LinkedIn will start first with videos created by LinkedIn ‘Influencers’ — an invitation-only group of 500 LinkedIn users who have significant numbers of followers and who regularly post content to the site — who will be making videos that are short, 30-seconds-or-less responses to questions put to them specifically or to the community at large.

We have an example of a video below, but from the examples I’ve seen, these might be best described as Quora-style open-ended questions about leadership challenges and the impact of general trends in the world like artificial intelligence, which go along with LinkedIn’s bigger themes around professional development and trends in the working world. (On that note, why hasn’t LinkedIn made a bid to acquire Quora?
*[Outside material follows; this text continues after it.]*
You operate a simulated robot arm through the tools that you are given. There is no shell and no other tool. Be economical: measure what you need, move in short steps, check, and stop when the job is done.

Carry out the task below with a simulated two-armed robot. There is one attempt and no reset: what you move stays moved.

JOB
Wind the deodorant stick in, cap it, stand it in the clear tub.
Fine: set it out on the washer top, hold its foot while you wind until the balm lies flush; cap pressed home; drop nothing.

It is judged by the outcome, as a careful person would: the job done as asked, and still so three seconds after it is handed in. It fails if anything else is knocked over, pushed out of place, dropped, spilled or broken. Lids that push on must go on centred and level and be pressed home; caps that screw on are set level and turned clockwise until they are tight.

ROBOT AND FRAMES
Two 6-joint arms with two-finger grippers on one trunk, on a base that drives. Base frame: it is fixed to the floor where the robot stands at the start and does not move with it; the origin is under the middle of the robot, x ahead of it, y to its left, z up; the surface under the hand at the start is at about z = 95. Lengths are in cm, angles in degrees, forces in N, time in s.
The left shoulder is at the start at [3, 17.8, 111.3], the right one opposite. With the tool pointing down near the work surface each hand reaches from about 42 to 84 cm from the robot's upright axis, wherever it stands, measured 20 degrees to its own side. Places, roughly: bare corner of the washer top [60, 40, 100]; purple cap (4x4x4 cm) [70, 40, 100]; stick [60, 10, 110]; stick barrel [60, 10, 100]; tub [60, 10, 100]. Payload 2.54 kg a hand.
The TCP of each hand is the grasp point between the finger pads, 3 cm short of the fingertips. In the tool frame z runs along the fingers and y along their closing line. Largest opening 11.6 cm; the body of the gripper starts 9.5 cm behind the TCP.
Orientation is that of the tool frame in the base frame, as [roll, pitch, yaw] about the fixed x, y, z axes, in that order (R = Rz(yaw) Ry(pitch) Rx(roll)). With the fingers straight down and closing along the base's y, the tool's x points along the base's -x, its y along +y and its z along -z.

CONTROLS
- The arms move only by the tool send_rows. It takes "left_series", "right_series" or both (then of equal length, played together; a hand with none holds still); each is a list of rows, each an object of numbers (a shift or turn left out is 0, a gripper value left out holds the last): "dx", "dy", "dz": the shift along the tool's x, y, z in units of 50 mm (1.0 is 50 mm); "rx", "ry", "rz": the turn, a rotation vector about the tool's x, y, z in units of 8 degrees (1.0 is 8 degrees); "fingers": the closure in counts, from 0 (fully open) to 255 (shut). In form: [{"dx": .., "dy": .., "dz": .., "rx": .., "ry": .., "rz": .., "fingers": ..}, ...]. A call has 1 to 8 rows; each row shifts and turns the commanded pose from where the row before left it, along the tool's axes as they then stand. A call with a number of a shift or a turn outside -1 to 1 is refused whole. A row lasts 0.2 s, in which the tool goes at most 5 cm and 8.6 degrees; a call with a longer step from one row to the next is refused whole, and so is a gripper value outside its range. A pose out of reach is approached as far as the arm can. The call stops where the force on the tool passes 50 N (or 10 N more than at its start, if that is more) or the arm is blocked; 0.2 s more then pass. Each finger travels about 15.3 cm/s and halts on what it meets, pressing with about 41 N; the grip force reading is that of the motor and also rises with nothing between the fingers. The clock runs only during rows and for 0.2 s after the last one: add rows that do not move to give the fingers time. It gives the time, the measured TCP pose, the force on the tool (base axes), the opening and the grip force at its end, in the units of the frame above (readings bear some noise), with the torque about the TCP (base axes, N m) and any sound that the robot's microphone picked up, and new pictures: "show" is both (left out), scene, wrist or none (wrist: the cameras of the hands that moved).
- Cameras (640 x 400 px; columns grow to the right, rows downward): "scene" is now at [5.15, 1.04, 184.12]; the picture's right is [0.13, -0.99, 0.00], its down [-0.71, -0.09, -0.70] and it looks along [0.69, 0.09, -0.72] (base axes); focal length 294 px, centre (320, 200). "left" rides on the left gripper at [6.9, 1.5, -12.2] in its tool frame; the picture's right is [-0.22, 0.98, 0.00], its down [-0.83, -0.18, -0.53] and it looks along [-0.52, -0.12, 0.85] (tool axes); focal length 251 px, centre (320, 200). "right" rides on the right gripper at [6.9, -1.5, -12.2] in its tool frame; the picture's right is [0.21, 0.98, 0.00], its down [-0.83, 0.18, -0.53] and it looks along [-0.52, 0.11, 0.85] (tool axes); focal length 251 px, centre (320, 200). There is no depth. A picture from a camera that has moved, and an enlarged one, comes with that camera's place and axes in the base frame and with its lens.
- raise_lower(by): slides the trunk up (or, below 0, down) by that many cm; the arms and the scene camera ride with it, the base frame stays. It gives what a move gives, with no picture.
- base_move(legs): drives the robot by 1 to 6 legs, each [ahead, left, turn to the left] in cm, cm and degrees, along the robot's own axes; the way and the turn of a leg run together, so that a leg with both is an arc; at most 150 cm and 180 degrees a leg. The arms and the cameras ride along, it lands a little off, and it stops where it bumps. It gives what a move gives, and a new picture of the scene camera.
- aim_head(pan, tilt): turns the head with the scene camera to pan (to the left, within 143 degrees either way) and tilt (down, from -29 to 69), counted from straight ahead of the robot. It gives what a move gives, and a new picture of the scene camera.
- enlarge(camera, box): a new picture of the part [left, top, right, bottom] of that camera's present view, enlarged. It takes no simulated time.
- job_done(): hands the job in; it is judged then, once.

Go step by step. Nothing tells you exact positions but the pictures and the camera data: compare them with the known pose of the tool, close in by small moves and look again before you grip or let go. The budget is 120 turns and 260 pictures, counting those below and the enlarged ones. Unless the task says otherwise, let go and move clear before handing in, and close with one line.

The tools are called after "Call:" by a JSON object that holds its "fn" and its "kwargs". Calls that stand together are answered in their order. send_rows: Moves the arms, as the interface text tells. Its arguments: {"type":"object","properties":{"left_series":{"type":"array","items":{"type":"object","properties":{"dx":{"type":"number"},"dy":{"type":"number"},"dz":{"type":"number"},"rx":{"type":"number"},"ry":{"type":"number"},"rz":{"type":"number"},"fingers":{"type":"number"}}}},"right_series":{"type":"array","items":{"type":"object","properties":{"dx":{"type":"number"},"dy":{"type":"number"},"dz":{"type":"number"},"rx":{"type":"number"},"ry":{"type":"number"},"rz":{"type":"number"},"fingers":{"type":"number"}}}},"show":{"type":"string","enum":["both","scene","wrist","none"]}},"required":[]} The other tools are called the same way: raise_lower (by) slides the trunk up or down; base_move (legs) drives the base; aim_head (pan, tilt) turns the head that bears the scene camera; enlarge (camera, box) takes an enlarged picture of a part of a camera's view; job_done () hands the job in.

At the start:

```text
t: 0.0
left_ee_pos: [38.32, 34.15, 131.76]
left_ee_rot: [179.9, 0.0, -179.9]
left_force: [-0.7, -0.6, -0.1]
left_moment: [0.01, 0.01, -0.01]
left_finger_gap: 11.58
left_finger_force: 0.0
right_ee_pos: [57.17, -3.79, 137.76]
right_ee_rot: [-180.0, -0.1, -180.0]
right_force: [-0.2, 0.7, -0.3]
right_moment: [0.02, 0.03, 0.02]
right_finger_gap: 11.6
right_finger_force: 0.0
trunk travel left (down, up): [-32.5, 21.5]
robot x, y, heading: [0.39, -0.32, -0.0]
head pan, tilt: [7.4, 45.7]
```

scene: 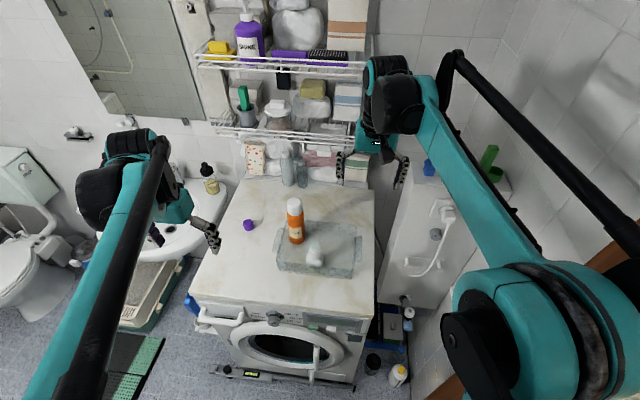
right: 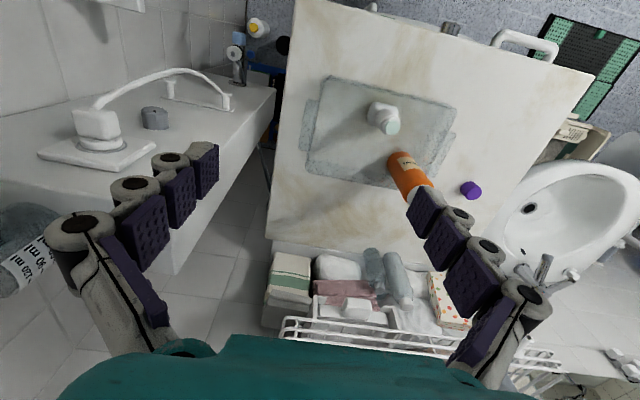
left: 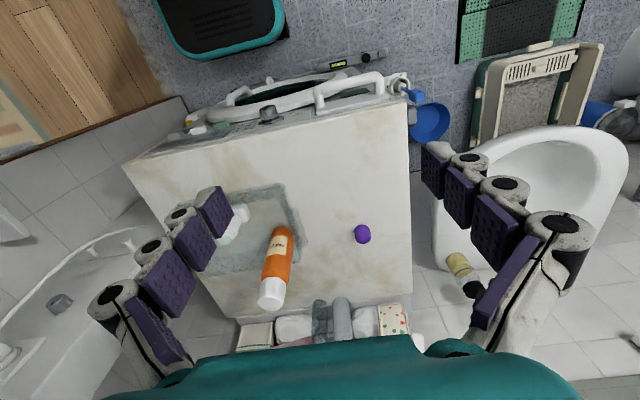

Or has it?)

Influencers will be creating their videos using a special app called “Record” that LinkedIn has created for this purpose — which for now will only be accessible by these Influencers, LinkedIn tells me.

The videos will run in-stream on users’ feeds on desktop, and will break out into “immersive” experiences on blackened screens when you click on the videos themselves. LinkedIn’s iOS and Android apps will see the videos pop out into blackened screens when you click on them, too — not unlike Facebook’s video experience. In both cases, you are led, as the viewer, into a carousel of more videos either from that Influencer, or more likely more Influencer responses to the same question.

Here’s an example of how one will look:

The idea behind adding in video is pretty straightforward for LinkedIn. Video has been one of the big growth engines for social media platforms, with companies like Facebook, Twitter and Snapchat all building (and sometimes acquiring) a number of video-based features both to boost the amount of time that people spend on their platforms, and also to help drive more video-based advertising. The latter helps the social platforms, in turn, tap into premium ad dollars that would have traditionally gone into television media buys.

In fact, considering how much other social platforms have developed their video offerings, if anything, it’s a surprise that it’s taken LinkedIn so long to get moving, especially since video has already been making its way into the stream in an informal way.

Jasper Sherman-Presser, a product manager at LinkedIn who is overseeing the development of the video feature, says that video is already a somewhat popular medium on the site (I asked; LinkedIn provided no stats on numbers). However, up to now, video on LinkedIn has come in the form of links to videos hosted elsewhere, like YouTube.

For now Sherman-Presser tells me that there will be no ads or any fees at all associated with the creation or broadcast of videos, although given that LinkedIn has a strong premium (paying) subscriber business, and is also working all the time to build out its advertising business, it seems like an obvious progression for both of these to come online at some point.

And the same will go for who will be able to create videos, and where else video appears around the site beyond in-stream as short Q&A posts.

For now, Sherman-Presser says that only Influencers will be able to create video content, but he says that it’s likely to be expanded to more users in the future, just as LinkedIn has done with other new features like its Publishers network: “I think that playbook [of first tapping Influencers and then expanding to others] has been successful for us,” he said. “We see this as part of the tools that people can use to successfully build out their personal brands.”

As for where else it may appear down the line, my feeling is that LinkedIn could easily double down on this as a key component of how they develop content on the site. Video has an obvious home on e-learning on services like Lynda.com (which LinkedIn acquired last year), as well as on profile pages for businesses and specific people, where videos could be uploaded to provide more information about a person or a company, and to keep people coming back to learn more.